Last week’s congressional panel vote in favor of an "Armenian genocide"
resolution has also underlined Turkey’s failure to win the backing
of the committee’s Jewish members despite Ankara’s focused efforts
to woo those lawmakers and Israel.
Seven out of eight Jewish lawmakers in the 50-member Foreign Affairs
Committee of the U.S. House of Representatives, including Tom Lantos,
the panel’s powerful chairman and the only Holocaust survivor in
Congress, voted in favor of the genocide bill in last Wednesday’s
mark-up. The resolution calls for recognition of World War-I era
Armenian killings in the Ottoman Empire as genocide.
Democratic House Speaker Nancy Pelosi announced late last week that
she will bring the measure to a House floor vote before Congress’
current session ends on Thanksgiving Day, which is Nov. 22 this year.
In such a vote the resolution is expected to pass easily, as it
already has 226 cosponsors in the 435-member House.

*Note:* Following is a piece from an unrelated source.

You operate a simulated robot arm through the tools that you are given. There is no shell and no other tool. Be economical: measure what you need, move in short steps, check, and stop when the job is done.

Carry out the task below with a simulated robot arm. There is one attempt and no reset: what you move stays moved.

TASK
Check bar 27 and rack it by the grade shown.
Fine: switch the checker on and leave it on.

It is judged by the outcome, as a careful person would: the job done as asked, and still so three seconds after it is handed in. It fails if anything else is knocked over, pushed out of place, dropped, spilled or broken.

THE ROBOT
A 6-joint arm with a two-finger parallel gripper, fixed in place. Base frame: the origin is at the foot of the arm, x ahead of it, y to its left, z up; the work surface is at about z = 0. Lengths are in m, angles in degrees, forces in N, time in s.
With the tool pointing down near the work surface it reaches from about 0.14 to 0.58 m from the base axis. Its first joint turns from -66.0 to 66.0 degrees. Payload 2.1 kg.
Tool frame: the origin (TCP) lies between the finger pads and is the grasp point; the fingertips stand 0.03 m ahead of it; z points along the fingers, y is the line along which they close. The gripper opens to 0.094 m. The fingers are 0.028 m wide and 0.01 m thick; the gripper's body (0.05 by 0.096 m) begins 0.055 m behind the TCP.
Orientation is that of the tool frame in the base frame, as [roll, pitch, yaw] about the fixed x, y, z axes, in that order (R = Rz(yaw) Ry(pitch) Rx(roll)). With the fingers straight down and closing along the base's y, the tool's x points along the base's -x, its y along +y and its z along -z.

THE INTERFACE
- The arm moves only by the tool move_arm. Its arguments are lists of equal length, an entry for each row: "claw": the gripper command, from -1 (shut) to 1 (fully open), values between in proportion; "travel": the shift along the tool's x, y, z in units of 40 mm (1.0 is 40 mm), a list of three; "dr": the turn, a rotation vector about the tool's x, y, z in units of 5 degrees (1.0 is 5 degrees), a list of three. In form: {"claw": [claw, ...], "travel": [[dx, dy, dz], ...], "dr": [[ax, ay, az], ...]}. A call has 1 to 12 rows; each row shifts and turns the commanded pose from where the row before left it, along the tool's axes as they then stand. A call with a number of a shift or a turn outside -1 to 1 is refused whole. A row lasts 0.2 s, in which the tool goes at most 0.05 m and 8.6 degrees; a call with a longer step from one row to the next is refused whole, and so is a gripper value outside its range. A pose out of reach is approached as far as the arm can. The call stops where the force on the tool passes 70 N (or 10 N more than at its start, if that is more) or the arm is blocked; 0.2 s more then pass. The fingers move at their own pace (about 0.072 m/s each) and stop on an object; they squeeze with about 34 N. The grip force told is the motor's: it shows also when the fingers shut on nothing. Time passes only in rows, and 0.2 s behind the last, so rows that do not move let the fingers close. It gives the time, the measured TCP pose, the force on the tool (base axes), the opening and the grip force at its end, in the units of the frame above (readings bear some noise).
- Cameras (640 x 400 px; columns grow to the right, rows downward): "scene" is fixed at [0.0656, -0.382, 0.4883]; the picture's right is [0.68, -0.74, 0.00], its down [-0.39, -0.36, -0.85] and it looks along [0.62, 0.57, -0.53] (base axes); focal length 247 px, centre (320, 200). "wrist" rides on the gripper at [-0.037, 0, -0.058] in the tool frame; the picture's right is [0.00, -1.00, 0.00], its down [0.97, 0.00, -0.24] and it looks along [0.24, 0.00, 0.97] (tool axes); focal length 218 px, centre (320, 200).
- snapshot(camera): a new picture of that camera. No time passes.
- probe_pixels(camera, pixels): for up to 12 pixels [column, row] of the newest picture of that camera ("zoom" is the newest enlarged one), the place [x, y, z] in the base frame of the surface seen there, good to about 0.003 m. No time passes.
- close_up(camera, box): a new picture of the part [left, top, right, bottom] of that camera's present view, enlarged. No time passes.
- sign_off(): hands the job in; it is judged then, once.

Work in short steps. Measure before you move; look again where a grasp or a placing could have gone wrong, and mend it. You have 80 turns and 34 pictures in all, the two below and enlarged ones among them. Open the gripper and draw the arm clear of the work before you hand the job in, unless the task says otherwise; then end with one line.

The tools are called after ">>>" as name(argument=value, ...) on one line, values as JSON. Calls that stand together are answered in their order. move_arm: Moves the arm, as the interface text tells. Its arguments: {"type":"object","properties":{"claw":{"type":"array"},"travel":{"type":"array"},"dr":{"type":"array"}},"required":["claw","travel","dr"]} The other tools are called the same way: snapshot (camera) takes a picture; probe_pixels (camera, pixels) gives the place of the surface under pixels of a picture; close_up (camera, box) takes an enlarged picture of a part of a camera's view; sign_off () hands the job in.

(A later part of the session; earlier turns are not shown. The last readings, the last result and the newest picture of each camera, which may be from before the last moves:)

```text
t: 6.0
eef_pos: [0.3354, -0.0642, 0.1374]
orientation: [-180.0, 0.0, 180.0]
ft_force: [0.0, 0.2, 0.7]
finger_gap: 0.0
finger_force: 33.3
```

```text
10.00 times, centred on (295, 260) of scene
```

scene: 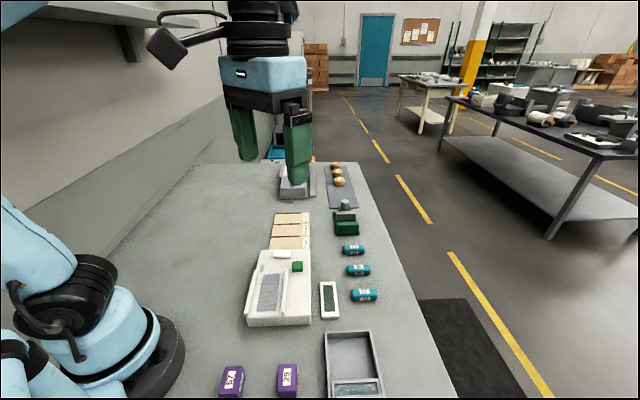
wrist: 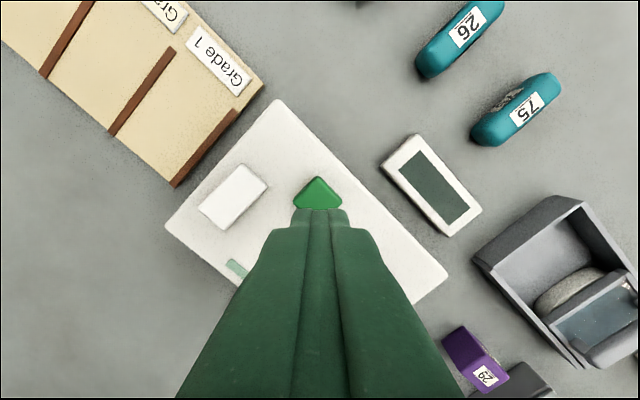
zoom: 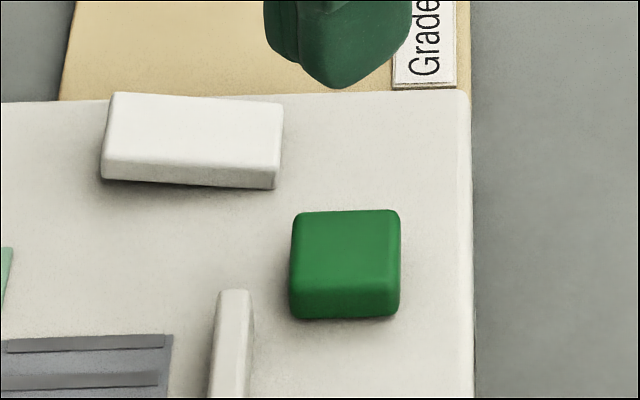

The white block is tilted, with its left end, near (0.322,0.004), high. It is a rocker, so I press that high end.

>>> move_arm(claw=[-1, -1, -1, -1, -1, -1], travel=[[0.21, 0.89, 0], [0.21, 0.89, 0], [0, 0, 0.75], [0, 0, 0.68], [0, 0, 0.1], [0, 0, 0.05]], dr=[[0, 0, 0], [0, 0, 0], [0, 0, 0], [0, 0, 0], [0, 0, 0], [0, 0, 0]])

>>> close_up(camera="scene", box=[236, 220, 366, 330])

All eight Jewish representatives in the committee were Democrats,
most of whom are involved in a major confrontation with the Republican
administration over President George W. Bush’s foreign policy.
Among them, the only one to vote against the resolution was Robert
Wexler of Florida, cochairman of the Turkish Caucus in Congress.
Overall, the measure passed the committee 27-21 – 19 Democrats and
eight Republicans in favor, and eight Democrats and 13 Republicans
opposed – despite last-minute warnings from Bush and his top aides
that the resolution would harm U.S. national interests.
The Lantos factor
Top Bush administration officials and Turkish leaders warn that
Ankara may cut its assistance to the United States’ efforts in Iraq
and Afghanistan in the event the resolution passes on the House floor.
In addition to Lantos, a representative from California, Gary
Ackerman and Eliot Engel of New York, Howard Berman and Brad Sherman
of California, Ron Klein of Florida and Gabrielle Giffords of Arizona
voted for the bill among the Jewish Congress members.
For the Turks, the biggest dismay was Lantos’ vote. In a long
introduction at the opening of the mark-up, Lantos said: "We have to
weigh the desire to express our solidarity with the Armenian people
and to condemn the historic nightmare through the use of the word
‘genocide,’ against the risk that it could cause young men and women in
the uniform of the United States armed services to pay an even heavier
price [in Iraq and Afghanistan] than they are currently paying."
And when Lantos announced his vote, Turkish parliamentary deputies
and diplomats present at the mark-up were shocked and angered.
This was the third time the same panel approved a genocide bill in
the past seven years. But in 2000, former president Bill Clinton
personally intervened at the last minute and prevented a House floor
vote. And in 2005, the bill passed by the committee reached nowhere
as then House speaker Dennis Hastert, a close ally of Bush, refused
to bring it to the floor.
Lantos was the staunchest supporter of Turkey in the 2000 discussions
of the genocide resolution. But in 2005, angered by the Turkish
government’s rapprochement with Syria and Iran, he voted for the bill
"to punish Ankara" although he admitted that the Armenian killings
did not amount to a genocide.
Jewish lawmakers unimpressed by Turkish lobbying
Egemen Baðýs, a top foreign policy adviser to Prime Minister Recep
Tayyip Erdoðan and a deputy from the ruling Justice and Development
Party (AKP), criticized Lantos’ stance, saying, "we have seen that
his understanding of history is changing in time."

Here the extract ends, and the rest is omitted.